This analysis by Sean Morales-Doyle appears in Brennan Center for Justice. Here is an excerpt:
On Tuesday afternoon, Senate Bill 1, a dangerous and sweeping voter restriction bill, passed both houses of the Texas Legislature. This piece of legislation makes it harder for voters who face language access barriers or who have disabilities to get help casting their ballots, restricts election officials’ and judges’ abilities to stop harassment from poll watchers, and bans 24-hour and drive-thru voting, among other measures.
Its supporters claim that S.B. 1 is meant to stop voter fraud. It’s the very same voter fraud that Attorney General Ken Paxton’s office spent 22,000 hours looking for evidence of, only to find 16 cases of false addresses on registration forms in a pool of nearly 17 million registered voters. Despite the governor’s and attorney general’s best efforts to claim otherwise, Texans voted in an election described by the secretary of state’s office as “smooth and secure.” In other words, the restrictions to voting introduced in S.B. 1 are as pointless as they are unlawful.

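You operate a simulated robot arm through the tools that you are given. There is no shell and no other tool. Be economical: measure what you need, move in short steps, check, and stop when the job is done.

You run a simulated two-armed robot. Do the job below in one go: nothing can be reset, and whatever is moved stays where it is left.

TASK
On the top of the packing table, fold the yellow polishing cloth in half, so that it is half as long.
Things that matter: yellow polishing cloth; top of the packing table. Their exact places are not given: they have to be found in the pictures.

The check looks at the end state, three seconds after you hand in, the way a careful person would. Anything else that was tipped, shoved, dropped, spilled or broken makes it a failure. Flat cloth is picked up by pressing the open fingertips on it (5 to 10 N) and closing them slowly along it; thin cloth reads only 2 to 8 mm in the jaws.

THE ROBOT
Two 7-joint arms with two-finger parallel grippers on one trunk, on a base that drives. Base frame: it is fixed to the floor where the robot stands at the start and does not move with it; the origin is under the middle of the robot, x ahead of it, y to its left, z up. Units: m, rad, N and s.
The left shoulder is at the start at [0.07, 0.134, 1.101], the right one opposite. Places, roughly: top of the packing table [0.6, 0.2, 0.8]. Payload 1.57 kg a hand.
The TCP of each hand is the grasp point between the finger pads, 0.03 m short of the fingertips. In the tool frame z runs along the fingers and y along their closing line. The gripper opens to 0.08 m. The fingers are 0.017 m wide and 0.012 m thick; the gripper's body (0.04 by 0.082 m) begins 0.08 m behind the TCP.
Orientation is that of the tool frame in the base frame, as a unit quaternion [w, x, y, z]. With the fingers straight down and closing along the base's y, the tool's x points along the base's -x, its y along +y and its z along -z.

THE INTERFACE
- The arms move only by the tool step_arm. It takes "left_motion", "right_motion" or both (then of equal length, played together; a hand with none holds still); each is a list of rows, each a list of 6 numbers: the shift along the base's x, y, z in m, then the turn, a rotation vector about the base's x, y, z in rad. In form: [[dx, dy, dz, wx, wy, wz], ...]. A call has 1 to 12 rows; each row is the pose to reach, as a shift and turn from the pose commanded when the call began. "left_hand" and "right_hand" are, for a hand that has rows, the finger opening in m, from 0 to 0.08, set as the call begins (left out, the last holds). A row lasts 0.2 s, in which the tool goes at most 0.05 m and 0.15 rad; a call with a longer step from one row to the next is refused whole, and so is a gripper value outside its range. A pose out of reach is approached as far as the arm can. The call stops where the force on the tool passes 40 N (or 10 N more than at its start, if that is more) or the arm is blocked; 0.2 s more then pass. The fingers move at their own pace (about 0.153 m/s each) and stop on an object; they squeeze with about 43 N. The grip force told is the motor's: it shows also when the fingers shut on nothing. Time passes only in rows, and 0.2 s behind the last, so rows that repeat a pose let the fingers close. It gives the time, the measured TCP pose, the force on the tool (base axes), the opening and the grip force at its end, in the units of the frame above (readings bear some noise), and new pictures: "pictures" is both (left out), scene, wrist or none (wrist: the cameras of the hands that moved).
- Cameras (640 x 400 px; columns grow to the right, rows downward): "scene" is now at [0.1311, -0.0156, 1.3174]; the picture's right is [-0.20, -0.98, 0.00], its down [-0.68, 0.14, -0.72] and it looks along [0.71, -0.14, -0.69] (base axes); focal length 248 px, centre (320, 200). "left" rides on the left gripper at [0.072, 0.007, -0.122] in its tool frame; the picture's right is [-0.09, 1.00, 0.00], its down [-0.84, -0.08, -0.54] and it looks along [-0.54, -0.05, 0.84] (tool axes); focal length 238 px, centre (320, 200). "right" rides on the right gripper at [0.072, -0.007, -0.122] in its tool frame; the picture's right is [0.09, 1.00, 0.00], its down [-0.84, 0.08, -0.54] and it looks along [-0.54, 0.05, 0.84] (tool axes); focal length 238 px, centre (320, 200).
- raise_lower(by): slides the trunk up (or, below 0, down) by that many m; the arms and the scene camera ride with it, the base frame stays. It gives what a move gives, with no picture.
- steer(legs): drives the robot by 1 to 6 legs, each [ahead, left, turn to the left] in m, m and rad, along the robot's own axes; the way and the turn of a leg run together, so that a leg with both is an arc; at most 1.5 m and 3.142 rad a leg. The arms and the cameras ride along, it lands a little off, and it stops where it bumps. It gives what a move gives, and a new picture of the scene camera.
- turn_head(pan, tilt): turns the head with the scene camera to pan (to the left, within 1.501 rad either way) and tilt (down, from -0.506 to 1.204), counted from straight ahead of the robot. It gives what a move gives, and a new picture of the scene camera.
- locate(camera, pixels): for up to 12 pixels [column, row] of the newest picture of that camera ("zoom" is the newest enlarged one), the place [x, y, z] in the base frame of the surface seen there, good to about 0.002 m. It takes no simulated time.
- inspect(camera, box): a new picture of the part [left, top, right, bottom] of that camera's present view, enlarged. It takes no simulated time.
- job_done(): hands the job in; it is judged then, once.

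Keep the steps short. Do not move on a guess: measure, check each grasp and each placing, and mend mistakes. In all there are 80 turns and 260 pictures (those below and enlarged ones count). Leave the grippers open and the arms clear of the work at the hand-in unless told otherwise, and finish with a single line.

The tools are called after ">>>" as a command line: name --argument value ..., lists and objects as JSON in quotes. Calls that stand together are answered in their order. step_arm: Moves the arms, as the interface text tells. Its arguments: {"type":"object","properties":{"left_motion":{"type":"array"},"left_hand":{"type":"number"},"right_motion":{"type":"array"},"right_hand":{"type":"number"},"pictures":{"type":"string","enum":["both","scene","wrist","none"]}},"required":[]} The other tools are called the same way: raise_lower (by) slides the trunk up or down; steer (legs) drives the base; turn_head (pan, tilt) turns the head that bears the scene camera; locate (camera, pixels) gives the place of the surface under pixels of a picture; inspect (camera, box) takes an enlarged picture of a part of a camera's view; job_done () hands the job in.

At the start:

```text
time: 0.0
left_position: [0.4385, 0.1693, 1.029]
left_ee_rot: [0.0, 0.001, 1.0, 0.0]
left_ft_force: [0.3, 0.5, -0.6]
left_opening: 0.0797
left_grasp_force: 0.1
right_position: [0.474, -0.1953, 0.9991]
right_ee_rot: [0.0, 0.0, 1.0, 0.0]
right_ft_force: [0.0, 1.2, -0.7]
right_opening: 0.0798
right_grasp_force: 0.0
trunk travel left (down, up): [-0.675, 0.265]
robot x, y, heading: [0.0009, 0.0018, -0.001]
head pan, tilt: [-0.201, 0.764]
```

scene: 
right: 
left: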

That’s why the Brennan Center for Justice and co-counsel — the Mexican American Legal Defense and Educational Fund (MALDEF), the Harris County Attorney’s Office, and the law firms of Weil, Gotshal & Manges LLP in Dallas and Fried, Frank, Harris, Shriver & Jacobson LLP in New York — filed a lawsuit today against the state of Texas in federal district court. We’re demanding that it be stopped from enforcing S.B. 1’s burdens on voting. We assert that the bill violates the First, Fourteenth, and Fifteenth Amendments, Section 2 and Section 208 of the Voting Rights Act, and the Americans with Disabilities Act.